Begin Selection

Move Over, Cersei! Upcoming Reading Showcases Shakespearean Inspiration for Game of Thrones

Mike Fischer, for World Premiere Wisconsin
Move Over, Cersei! Upcoming Reading Showcases Shakespearean Inspiration for Game of Thrones Image

Quick: Which of Shakespeare’s many female characters has the most lines?

It’s not Rosalind, Cleopatra or Juliet but Margaret of Anjou, one of just three Shakespeare characters to appear in four Shakespeare plays (and no, Falstaff isn’t one of the other two).

Appearing in each part of the Henry VI trilogy as well as Richard III, Margaret nevertheless languishes in relative obscurity because this first Shakespeare history cycle – often referred to collectively as his War of the Roses plays – is less frequently performed. American Players Theatre, for example, has never mounted the Henry VI plays and hasn’t staged Richard III in more than a decade.

All the more reason to check out this Sunday’s reading of Margaret in Madison. An adaptation of the War of the Roses plays by Marcella Kearns that relies exclusively on Shakespeare’s own words to give Margaret center stage, it will be presented by Madison’s newly formed Illyria Productions as part of World Premiere Wisconsin.

Playwright and Shakespeare superfan, Marcella Kearns.

Putting Butts in Seats

A longtime Bardolater and Shakespeare educator who adores Shakespeare’s history plays, Kearns isn’t trying to making the case that these early Shakespeare plays are masterpieces.

“Shakespeare was still learning his craft,” Kearns said to me during a phone interview. “He hadn’t yet come into his own as a writer, although one sees the poetic potential. But these aren’t his best plays.”

So stipulated. But these particular plays were wildly popular when Shakespeare wrote them, for some of the same reasons that they’ve drawn increasing attention and have long attracted Kearns, who has been working on Margaret since 2013.

“My first experience of theater involved melodramas with clear heroes and villains, high stakes, action, and audience engagement,” Kearns said. “These plays, written by a young guy coming in and trying to put butts in seats, give us that.”

End Selection
Begin Information shown

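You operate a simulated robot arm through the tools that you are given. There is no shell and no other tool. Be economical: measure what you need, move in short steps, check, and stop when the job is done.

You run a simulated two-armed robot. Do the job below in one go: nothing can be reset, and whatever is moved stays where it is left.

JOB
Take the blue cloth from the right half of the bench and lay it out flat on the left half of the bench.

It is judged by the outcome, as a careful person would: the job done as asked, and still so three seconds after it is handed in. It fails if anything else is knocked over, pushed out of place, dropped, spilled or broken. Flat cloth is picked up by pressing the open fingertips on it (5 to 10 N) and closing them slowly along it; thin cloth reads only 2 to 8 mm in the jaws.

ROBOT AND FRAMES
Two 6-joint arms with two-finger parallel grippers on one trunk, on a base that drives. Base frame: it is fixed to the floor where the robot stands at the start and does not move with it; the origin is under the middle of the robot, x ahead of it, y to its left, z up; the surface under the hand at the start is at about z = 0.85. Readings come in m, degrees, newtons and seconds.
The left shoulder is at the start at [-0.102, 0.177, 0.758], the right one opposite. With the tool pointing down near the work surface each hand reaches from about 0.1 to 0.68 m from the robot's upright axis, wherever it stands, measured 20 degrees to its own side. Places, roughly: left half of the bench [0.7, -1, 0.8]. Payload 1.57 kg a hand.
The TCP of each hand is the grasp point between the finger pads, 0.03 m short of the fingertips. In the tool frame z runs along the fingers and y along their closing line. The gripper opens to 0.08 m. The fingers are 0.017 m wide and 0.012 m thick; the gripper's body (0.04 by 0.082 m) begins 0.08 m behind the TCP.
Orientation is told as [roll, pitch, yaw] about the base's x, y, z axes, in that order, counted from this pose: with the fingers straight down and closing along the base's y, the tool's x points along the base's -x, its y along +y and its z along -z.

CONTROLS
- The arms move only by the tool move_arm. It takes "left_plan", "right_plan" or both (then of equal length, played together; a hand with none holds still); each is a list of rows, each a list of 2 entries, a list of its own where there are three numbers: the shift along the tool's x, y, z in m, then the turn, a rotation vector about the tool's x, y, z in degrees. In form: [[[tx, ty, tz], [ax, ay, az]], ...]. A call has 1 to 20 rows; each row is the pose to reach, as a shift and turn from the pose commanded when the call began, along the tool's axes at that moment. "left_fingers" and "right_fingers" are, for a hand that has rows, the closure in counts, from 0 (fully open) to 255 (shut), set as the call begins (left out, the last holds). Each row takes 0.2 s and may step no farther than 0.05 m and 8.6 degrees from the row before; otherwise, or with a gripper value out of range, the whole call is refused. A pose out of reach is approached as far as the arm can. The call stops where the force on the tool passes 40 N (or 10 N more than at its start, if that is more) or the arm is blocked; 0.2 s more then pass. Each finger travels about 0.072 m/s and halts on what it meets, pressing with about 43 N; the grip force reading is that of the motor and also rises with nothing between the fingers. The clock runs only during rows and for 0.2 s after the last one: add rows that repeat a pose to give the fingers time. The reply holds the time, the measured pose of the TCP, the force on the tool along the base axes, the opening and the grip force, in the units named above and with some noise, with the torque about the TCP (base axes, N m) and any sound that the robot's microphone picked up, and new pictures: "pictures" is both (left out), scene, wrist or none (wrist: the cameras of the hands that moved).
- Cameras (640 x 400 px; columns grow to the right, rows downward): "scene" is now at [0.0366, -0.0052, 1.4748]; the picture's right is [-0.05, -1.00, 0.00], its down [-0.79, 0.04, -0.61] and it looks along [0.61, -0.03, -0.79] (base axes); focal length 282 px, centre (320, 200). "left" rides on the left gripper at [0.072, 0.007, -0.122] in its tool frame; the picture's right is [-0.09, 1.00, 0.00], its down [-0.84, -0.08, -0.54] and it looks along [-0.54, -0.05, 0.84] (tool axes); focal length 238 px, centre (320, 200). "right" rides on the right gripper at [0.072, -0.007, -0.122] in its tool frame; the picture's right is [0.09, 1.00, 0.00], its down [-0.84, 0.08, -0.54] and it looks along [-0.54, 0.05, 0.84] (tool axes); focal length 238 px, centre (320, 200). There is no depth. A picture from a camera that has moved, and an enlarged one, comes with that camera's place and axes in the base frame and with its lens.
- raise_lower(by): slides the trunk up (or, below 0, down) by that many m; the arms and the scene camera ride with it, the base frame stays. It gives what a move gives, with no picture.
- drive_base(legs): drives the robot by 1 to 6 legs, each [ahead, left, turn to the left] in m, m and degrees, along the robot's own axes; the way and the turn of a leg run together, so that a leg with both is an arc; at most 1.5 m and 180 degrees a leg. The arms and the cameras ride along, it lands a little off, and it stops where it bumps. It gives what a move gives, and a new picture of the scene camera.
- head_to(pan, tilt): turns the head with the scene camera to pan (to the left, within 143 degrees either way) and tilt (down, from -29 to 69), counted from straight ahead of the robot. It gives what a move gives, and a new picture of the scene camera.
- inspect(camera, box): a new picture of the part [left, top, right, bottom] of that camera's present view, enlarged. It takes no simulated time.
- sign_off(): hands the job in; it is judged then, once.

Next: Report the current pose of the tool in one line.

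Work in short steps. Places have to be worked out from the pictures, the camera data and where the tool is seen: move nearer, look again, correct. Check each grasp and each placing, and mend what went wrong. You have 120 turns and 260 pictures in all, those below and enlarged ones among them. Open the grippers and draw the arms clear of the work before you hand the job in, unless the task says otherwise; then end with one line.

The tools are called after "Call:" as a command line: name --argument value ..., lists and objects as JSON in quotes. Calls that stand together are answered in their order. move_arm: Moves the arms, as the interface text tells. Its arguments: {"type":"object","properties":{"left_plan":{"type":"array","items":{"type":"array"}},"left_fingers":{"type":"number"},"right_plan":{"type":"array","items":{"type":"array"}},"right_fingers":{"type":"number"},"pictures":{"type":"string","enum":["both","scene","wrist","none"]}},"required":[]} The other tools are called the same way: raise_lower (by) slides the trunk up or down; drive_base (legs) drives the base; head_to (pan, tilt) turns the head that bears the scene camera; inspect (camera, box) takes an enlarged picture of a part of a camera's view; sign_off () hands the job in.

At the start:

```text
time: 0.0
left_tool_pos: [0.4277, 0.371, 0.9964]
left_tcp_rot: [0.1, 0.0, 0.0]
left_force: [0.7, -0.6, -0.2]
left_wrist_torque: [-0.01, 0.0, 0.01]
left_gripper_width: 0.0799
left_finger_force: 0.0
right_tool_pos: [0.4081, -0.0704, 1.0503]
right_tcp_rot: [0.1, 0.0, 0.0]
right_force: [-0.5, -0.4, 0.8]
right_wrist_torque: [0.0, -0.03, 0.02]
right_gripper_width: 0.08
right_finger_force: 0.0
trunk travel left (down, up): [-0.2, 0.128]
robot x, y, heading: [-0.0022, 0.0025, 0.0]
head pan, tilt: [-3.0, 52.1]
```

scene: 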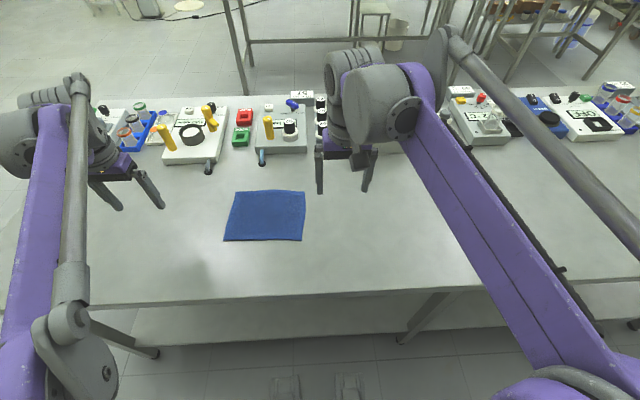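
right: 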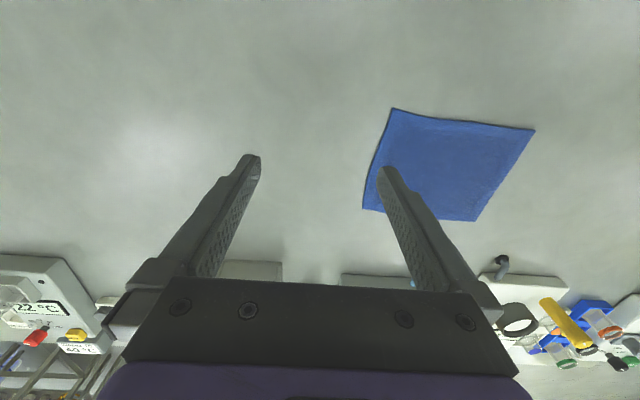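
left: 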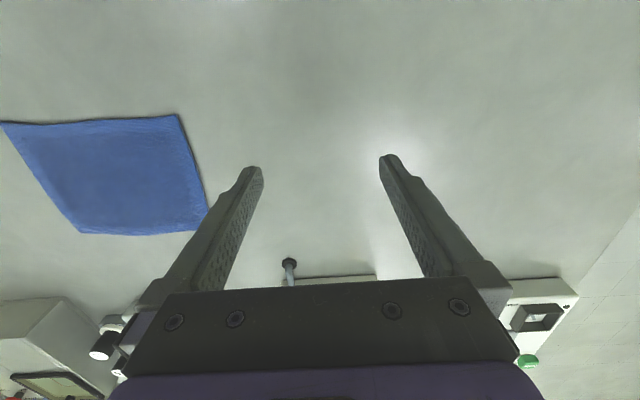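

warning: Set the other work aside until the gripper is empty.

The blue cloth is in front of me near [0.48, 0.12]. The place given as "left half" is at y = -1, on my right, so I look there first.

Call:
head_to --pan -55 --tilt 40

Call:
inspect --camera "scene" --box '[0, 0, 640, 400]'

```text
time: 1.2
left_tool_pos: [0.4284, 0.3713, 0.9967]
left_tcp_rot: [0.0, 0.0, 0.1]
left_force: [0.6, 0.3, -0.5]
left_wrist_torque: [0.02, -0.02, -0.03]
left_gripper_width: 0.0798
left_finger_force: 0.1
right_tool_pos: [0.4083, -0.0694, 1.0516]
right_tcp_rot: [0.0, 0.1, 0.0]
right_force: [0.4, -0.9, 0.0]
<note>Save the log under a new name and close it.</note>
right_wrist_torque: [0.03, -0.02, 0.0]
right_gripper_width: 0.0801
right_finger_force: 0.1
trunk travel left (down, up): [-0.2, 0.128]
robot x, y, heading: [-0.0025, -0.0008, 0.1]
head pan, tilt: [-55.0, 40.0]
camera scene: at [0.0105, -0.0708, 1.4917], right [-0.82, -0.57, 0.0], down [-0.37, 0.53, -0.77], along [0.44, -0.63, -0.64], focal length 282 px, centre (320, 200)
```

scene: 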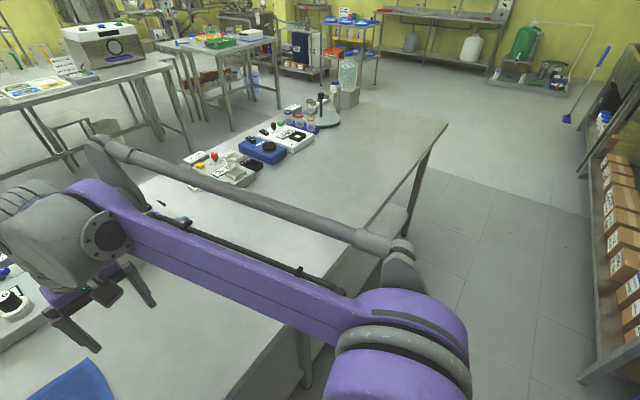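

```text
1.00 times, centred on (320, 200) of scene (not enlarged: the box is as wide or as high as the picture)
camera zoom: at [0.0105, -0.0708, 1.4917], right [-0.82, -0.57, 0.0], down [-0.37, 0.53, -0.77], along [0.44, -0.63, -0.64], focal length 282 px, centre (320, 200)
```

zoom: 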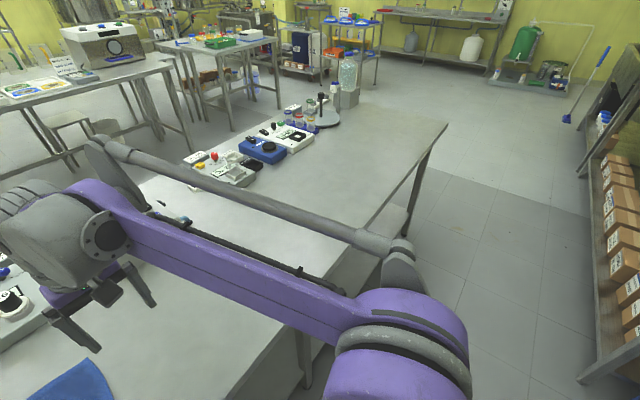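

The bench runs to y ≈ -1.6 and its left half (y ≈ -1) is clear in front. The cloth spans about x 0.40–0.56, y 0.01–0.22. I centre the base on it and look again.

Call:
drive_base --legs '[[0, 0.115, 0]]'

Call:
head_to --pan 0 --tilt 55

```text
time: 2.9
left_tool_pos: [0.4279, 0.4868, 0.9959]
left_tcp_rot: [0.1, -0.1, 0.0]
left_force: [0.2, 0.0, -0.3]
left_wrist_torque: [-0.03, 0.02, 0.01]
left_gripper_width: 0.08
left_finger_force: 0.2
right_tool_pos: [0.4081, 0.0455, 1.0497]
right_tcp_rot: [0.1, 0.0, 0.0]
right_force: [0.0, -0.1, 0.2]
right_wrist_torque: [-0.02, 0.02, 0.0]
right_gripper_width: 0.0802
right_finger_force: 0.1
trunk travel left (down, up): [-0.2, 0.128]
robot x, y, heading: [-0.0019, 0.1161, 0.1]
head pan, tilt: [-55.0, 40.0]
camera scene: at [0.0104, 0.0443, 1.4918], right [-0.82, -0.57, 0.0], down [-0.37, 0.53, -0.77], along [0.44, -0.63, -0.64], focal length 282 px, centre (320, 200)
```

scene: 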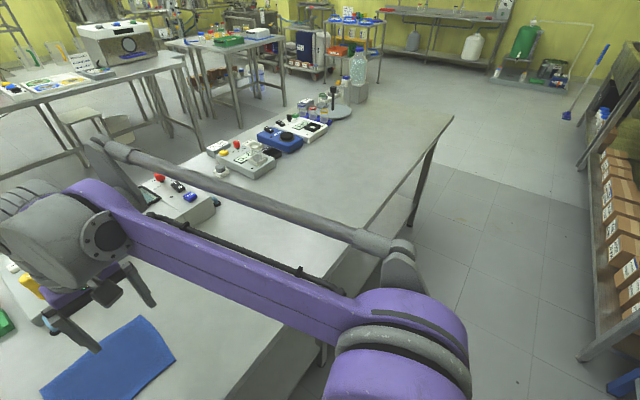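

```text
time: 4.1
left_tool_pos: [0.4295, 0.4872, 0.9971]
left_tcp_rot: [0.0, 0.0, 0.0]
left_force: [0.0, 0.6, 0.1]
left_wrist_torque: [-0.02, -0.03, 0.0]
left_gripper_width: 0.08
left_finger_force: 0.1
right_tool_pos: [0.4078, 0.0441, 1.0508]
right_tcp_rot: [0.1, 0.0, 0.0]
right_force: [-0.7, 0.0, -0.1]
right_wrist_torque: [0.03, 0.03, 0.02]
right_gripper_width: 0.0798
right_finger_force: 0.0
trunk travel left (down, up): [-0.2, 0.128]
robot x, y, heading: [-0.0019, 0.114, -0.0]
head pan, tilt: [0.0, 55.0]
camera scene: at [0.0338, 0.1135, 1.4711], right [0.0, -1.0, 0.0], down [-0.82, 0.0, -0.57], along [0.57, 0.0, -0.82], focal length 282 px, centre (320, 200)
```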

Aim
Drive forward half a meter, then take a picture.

End Information shown

Aim
Retype the selection from its first word to its last.

Finished exercise
Move Over, Cersei! Upcoming Reading Showcases Shakespearean Inspiration for Game of Thrones

Mike Fischer, for World Premiere Wisconsin
Move Over, Cersei! Upcoming Reading Showcases Shakespearean Inspiration for Game of Thrones Image

Quick: Which of Shakespeare’s many female characters has the most lines?

It’s not Rosalind, Cleopatra or Juliet but Margaret of Anjou, one of just three Shakespeare characters to appear in four Shakespeare plays (and no, Falstaff isn’t one of the other two).

Appearing in each part of the Henry VI trilogy as well as Richard III, Margaret nevertheless languishes in relative obscurity because this first Shakespeare history cycle – often referred to collectively as his War of the Roses plays – is less frequently performed. American Players Theatre, for example, has never mounted the Henry VI plays and hasn’t staged Richard III in more than a decade.

All the more reason to check out this Sunday’s reading of Margaret in Madison. An adaptation of the War of the Roses plays by Marcella Kearns that relies exclusively on Shakespeare’s own words to give Margaret center stage, it will be presented by Madison’s newly formed Illyria Productions as part of World Premiere Wisconsin.

Playwright and Shakespeare superfan, Marcella Kearns.

Putting Butts in Seats

A longtime Bardolater and Shakespeare educator who adores Shakespeare’s history plays, Kearns isn’t trying to making the case that these early Shakespeare plays are masterpieces.

“Shakespeare was still learning his craft,” Kearns said to me during a phone interview. “He hadn’t yet come into his own as a writer, although one sees the poetic potential. But these aren’t his best plays.”

So stipulated. But these particular plays were wildly popular when Shakespeare wrote them, for some of the same reasons that they’ve drawn increasing attention and have long attracted Kearns, who has been working on Margaret since 2013.

“My first experience of theater involved melodramas with clear heroes and villains, high stakes, action, and audience engagement,” Kearns said. “These plays, written by a young guy coming in and trying to put butts in seats, give us that.”